Anyone else dread their birthday? I don’t all of the time, but when I’ve been in hospital I don’t take care of myself. I put on weight from being contained and not doing enough exercise, as well as some binging and purging. As well as that I just don’t feel motivated to ‘dress up’ for a birthday selfie. I think this is a big pressure nowadays for social media. This year it will just be a hoodie and freshly washed hair, I think.
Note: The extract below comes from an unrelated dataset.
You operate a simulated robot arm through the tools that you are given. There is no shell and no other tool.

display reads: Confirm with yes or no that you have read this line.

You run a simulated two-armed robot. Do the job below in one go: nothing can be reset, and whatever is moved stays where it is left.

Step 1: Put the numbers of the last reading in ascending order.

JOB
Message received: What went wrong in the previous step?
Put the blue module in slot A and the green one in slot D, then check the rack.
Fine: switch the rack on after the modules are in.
I can’t actually believe I’ve been back here nearly 3 weeks – since I was on the PICU. It’s gone so fast, but weirdly on the days individually it’s gone really slow. I thought I would have been home from this acute ward ages ago now, but I guess it’s unpredictable depending how I get on. Right now, I’m doing good – as in no incidences. I promised I’d have a good weekend and I did, just one slip on Monday. I was allowed my stuff back yesterday after the blip and since then I’ve discovered a program I am OBSSESSED with. ‘Young Sheldon’. So bingeable. I haven’t watched ‘The Big Bang Theory’ apart from when it’s been on in the background at home, so I wonder if I’ll be eager to watch it after I’ve finished my current series. It always excites me finding a program that’s easily bingeable.
I’m missing my dog Hagrid, a lot. He has helped me so much since we got him. But to help my mum out being at work and also to help my sister, he’s been staying in York, and will be until at least another 10 days. I feel sad not to see him on my birthday but I do appreciate how well he’s being looked after.
Sorry for the lack of blog posts – there isn’t as much inspiration here, as I suppose I’ve been a patient here a lot, whereas at the PICU it was a brand new experience. Let me know if there’s anything you’d find interesting to read about being on an acute mental health unit.